Dopo questo esempio di sequenza incalzante e dopo quanto riportato dalle analisi precedenti si può tornare a riflettere su un altro elemento del titolo: le ombre (e penombre). E non è soltanto il titolo: a leggere attentamente, ci si accorge che l’“ombra” è onnipresente e viene menzionata soprattutto nella parte finale dei componimenti, spesso nell’ultimo o nel penultimo verso (non diventerà, per questa posizione penultima, una “penombra”, appunto?). In molteplici accezioni, sia come elemento di vivacità che come momento di oppressione. Che cosa rappresenta l’ombra? Intanto, direi che l’ombra nel suo continuo cambiamento tiene fede alla sua caratteristica polimorfa. Inoltre, il ruolo ambivalente dell’ombra si può ricondurre, penso, all’ambivalenza stessa del suono: il suono-segno è l’ombra della cosa, la sua parte apparentemente secondaria e tuttavia non meno reale.

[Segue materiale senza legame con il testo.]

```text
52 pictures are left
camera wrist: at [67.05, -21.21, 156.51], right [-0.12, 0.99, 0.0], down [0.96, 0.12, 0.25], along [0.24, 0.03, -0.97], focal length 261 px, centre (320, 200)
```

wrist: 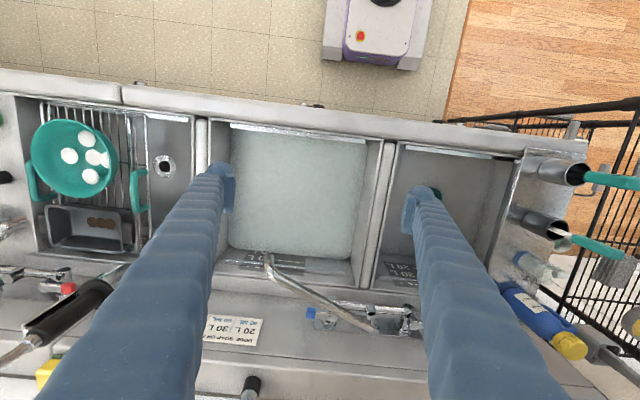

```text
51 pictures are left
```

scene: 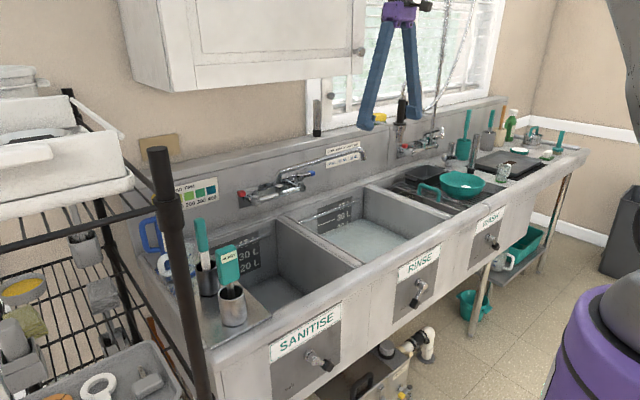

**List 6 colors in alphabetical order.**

In esso si apre lo spazio di libertà di un uso autonomo e svincolato, ma anche la pesante coltre di un tessuto che invade la vita con le dimensioni dominati della sfera comunicativa. E questa contraddizione mi sembra indicata dallo statuto intermedio e doppiamente incerto delle “penombre”. Proprio qui si situa la novità e l’importanza del lavoro recente di Fontana. Dopo aver ricapitolato nell’ampio volume su La voce in movimento (edito nel 2003 da Harta Performing & Momo)  tutte le principali direzioni “storiche” delle operazioni verbovisive, ora proprio la vocazione al “movimento” conduce l’autore oltre gli steccati di genere ad un allargamento che contempli il confronto con i feticci e i poteri della semiosfera (e quindi con le concrezioni dei significati) abbandonando ogni illusione di innocenza ludico-infantile e ogni delibazione puramente estetica della sonorità. Ora, magari in connessione con la musica e sulla scena del teatro, la poesia sinestetica vuole giocare “a tutto campo” la sua partita con il mondo dei segni e dei valori.